A recent anonymous comment to a previous entry on this blog suggested that the approximately $25 million general fund was an indication that the former county administrator had done a good job for Goochland. Unfortunately, under the previous regime, that fund was used as a cudgel.
Instead of planning ways to fund facilities to benefit the community in an orderly manner, the general fund was used to cover shortfalls in the annual smoke and mirrors budget process and pay for pet projects of those in favor.
One instance of that is the western convenience center. In spite of citizen objection to the location of the WCC, it was built in a location favored by District 1 supervisor Andrew Pryor. The county’s planning staff provided graphs and charts and maps in support of Pryor’s wishes, the public be, well, you know.
Another item that has yet to be addressed is the county’s bus maintenance facility. Talk about a festering boil.
The existing bus garage is so inadequate that bus tires must be deflated in order to permit entry into the old structures. The supervisors and school board have batted this project around for at least eight years and spent a good chunk of public change on professional fees for options under consideration. In the meantime, nothing has changed.
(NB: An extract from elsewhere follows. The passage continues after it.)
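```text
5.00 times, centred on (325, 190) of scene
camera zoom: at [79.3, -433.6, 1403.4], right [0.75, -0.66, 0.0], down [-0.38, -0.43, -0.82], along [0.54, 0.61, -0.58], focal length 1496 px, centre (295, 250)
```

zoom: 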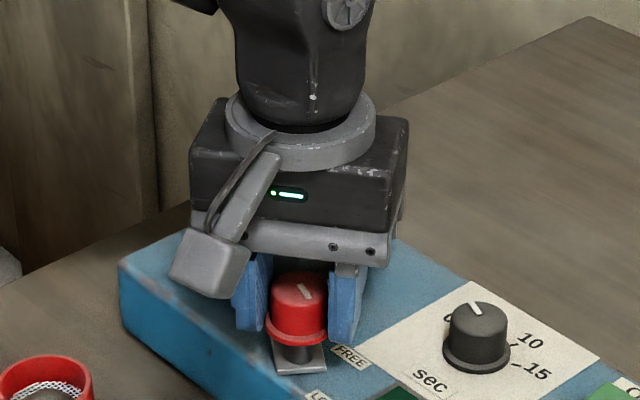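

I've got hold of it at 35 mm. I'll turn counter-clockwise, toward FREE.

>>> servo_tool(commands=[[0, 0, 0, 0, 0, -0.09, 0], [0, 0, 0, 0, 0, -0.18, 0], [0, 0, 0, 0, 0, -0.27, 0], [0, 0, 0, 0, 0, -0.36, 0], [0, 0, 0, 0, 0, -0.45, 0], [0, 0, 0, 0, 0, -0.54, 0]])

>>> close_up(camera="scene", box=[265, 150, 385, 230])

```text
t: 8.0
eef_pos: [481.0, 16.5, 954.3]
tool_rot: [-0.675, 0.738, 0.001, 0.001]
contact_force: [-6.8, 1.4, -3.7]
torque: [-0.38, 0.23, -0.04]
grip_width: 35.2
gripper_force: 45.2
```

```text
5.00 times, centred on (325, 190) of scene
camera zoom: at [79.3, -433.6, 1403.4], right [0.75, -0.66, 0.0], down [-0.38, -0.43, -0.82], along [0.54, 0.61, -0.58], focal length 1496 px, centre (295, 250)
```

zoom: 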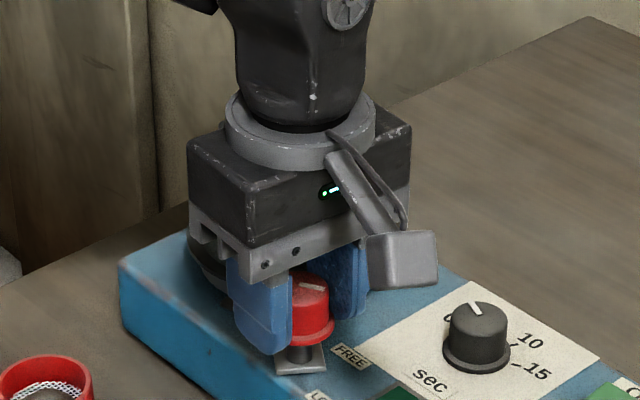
The latest chapter in this saga involves construction of a pre-engineered metal building on the present site. Unfortunately, the county’s overlay district rules severely discourage metal buildings.
Nevertheless, the county encouraged the school system to present a metal building to the county’s design review committee. As expected, the DRC ruled that a metal building could be acceptable only with expensive exterior modifications and extensive landscaping.
An idea presented during the brief tenure of interim county administrator Lane Ramsey to move the entire bus maintenance facility to the Hidden Rock Park area, outside of the overlay district, and put the metal building there, was mentioned once and evaporated.
Don’t like your job? Be glad you aren’t part of the bus maintenance crew. Right now the electrical system at the bus garage needs to be upgraded and its drain field is failing. The school board seems reluctant to spend the money needed to upgrade the electrical system and address the wastewater situation, possibly by connecting to county sewer lines.
The auditors must be permitted to follow their investigation wherever it leads. Any attempt to prematurely terminate the audit will enhance, rather than eradicate the miasma of mistrust that citizens have for local government.
Local elections are still far in the future. Incumbents still have a good chance that voters will forget the details of the audit, but only if it is allowed to proceed to its natural conclusion and the results posted in their entirety on the county website. If KPMG is told to wrap it up and get lost, the specter of mistrust will lurk at the polls in 2011.
When the audit is complete, the supervisors must work with the county attorney to determine if there is any legal recourse to recover all or part of the funds spent by Goochland to get its fiscal house in order, perhaps as much as $1 million.
If these actions are not taken, it will be a clear signal that the county has returned to its old ways.
1 comment:
Is it true that the Board voted to demolish the Fairgrounds Building?
How sad. No community center.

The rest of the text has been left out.